Friday, February 19, 2021
There is a panel on Taxation and Tech at 11:15 am–12:45 pm ET today at the Inframarginalism and Internet virtual conference at Kentucky:
Taxation is an underexplored remedy for Big Tech and tech is an underexplored remedy for tax. Consider first concerns about Big Tech. Many tech firms barter with their customers, supplying services to customers in exchange for their data—or attention—instead of their cash. That has stymied antitrust, which has traditionally viewed monopoly power as the power profitably to increase a cash price. But tax knows barter, and can more clearly see the bartering of personal data for services as a regulable transaction. What is more, taxation would seem to address more directly than antitrust the root of concerns regarding Big Tech—concerns that Big Tech’s ability to extract rents contributes to inequality of wealth—while at the same avoiding the cost and inefficiencies associated with antitrust remedies like breakup.

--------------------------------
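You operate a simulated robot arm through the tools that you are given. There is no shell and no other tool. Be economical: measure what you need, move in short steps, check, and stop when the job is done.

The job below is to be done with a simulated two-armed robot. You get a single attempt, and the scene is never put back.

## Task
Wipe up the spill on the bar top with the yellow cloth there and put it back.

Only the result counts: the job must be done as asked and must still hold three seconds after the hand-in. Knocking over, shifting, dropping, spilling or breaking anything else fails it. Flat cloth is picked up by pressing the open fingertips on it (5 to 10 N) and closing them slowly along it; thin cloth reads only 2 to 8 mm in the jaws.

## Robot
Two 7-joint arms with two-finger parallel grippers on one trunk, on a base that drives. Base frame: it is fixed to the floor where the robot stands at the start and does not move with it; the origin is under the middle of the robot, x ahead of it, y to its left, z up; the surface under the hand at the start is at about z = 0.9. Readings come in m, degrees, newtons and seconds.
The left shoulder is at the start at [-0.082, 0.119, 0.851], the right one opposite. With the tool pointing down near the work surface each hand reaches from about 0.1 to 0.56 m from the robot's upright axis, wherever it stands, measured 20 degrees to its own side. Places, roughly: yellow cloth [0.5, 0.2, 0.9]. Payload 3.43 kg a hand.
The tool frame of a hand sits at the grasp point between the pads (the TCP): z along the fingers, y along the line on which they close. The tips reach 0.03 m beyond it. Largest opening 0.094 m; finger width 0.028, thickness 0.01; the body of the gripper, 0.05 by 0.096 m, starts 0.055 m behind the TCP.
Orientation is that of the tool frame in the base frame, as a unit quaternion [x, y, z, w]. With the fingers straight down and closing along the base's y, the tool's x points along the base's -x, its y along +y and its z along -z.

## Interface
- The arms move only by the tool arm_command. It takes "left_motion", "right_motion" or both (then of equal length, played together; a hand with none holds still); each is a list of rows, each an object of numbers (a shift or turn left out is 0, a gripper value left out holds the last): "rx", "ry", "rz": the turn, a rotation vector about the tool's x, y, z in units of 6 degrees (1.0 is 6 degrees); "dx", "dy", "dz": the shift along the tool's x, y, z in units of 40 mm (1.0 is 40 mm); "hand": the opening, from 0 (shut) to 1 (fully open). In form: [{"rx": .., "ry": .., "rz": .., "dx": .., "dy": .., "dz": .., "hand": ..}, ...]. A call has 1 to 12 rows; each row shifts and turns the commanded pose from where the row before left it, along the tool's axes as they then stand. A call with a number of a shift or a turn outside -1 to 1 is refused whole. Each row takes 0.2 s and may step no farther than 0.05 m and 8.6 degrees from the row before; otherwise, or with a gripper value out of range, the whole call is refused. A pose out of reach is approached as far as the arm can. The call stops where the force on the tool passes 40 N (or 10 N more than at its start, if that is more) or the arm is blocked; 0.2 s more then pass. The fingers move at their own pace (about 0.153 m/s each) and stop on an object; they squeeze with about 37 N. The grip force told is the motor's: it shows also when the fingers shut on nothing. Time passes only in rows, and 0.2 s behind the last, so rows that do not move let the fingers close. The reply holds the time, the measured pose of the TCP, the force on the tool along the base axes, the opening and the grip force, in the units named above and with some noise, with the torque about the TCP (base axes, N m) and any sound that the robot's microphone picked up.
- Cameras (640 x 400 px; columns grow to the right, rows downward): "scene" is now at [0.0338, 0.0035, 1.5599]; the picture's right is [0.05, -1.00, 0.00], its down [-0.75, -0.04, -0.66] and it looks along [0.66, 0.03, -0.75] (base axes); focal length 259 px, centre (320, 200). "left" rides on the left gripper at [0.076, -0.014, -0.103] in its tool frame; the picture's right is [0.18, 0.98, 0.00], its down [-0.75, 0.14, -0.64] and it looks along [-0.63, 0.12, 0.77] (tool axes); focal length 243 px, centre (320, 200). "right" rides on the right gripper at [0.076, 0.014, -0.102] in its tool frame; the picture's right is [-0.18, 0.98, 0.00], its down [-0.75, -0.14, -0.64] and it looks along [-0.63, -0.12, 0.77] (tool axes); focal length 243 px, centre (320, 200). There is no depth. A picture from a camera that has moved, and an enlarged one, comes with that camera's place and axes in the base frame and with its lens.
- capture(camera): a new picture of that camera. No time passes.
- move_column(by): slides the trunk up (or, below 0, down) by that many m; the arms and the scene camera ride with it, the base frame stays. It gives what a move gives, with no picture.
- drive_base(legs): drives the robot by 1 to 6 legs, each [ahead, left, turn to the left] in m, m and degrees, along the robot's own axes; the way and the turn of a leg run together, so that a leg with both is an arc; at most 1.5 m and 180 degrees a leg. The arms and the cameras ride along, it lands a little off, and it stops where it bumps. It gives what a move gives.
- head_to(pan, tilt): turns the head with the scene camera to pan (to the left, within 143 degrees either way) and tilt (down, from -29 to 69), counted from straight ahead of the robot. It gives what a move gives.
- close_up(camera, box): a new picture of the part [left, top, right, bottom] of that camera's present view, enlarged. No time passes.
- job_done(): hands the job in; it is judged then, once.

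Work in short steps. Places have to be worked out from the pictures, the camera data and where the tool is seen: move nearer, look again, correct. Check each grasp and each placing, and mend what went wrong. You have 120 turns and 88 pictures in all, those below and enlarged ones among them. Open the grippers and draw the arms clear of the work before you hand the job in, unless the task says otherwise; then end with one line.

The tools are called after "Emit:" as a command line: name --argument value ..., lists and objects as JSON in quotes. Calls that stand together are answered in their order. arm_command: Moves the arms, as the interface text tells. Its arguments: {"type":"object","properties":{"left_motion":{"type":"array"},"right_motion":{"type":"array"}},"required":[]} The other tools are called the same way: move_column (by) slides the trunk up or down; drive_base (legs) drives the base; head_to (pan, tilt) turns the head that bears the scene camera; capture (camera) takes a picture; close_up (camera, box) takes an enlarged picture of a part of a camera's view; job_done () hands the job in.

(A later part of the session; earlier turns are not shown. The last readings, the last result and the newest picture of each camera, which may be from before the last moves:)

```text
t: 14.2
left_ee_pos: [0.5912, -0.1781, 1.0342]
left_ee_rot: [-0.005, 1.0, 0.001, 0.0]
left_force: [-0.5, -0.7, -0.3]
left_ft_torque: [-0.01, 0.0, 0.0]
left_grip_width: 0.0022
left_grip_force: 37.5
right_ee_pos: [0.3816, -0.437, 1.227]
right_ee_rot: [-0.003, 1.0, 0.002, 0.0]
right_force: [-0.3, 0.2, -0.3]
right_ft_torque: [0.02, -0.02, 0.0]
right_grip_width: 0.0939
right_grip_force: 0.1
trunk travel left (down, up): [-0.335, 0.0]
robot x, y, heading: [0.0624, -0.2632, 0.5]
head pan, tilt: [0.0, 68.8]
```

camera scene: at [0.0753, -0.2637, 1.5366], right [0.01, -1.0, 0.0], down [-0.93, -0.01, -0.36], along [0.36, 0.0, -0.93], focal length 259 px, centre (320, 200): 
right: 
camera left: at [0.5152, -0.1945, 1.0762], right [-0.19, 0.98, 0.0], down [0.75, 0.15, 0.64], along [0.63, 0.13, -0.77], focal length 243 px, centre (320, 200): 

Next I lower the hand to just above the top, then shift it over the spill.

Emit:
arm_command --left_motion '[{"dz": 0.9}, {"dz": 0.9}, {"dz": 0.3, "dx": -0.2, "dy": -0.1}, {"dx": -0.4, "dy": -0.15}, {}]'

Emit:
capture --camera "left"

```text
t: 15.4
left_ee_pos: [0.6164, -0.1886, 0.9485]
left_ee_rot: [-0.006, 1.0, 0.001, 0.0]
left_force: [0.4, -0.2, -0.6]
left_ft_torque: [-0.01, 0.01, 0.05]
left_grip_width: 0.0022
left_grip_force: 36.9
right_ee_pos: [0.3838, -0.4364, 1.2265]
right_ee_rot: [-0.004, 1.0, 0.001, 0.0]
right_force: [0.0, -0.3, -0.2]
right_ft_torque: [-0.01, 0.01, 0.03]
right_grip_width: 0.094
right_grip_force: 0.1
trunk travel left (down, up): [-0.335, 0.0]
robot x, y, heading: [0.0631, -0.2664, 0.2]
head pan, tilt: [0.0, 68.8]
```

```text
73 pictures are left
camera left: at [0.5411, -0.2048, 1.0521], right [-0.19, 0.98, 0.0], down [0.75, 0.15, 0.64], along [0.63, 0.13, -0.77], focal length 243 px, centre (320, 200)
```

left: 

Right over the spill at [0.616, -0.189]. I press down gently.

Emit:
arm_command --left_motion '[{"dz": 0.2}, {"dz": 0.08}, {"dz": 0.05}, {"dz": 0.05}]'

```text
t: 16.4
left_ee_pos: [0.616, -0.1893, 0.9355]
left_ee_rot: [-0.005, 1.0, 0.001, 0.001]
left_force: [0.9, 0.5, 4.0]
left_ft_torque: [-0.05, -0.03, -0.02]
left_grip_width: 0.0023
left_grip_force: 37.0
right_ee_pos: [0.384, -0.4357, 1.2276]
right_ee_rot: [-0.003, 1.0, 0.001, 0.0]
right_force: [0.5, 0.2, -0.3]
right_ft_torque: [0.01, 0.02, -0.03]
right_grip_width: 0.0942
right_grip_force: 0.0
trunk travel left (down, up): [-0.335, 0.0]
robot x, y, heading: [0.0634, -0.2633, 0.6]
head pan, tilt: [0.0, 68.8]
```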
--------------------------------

Or does it? And what do the first civilizations, which arose to govern networks in a barter economy, have to teach us about the answer to this question? On the other side of the ledger, tech is swiftly making possible modes of taxation that were once merely theoretical abstractions. It is a small step from a world in which private firms know everything about you and use that information to impose private taxes on your every purchase to a world in which the government knows enough about your every purchase to replace (or supplement) the income tax system with a personalized consumption tax system. But should we do it?